[Instructions for the task]: Give only the number of lines in the data that include the string "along".

[Supplied data]:
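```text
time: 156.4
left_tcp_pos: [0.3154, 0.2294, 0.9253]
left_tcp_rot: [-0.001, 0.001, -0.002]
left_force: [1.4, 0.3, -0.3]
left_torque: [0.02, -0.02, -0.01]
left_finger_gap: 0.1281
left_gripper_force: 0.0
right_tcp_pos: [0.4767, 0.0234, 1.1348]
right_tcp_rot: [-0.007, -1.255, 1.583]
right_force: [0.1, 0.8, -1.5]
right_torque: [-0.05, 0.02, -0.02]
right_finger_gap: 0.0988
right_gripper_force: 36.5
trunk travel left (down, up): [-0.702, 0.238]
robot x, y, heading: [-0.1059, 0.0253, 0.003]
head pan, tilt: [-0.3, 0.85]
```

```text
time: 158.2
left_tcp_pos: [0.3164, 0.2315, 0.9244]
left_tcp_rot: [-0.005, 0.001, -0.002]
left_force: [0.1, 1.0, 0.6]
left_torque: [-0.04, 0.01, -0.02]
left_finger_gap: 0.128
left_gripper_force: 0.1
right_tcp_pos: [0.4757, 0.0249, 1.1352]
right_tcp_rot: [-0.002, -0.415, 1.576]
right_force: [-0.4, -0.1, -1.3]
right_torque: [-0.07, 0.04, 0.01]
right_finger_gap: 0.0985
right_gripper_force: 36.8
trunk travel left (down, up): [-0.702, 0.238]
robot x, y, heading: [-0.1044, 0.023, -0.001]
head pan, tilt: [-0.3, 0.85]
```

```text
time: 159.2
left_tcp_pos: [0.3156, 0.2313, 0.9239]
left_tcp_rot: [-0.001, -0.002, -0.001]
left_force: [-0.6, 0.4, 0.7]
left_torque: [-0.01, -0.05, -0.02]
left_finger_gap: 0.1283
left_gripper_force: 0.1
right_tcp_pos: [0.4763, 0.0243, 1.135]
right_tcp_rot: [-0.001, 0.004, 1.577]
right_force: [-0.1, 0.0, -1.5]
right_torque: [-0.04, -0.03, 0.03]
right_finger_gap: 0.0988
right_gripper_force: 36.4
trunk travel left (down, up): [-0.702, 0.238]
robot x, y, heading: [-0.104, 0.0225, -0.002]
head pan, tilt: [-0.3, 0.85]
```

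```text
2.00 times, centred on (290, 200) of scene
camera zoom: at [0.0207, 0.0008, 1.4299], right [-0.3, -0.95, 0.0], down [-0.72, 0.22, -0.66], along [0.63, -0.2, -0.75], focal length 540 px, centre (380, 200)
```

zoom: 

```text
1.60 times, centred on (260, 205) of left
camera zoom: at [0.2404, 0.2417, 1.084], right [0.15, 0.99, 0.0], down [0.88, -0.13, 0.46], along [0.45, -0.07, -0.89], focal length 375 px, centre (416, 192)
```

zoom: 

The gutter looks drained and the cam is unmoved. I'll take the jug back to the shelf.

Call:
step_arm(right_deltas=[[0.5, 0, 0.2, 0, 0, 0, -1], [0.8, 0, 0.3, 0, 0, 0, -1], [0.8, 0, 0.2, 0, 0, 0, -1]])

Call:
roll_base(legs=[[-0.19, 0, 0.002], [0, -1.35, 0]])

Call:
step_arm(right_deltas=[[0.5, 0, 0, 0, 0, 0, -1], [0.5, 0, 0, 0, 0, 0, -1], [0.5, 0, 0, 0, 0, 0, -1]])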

[Correct result]: 2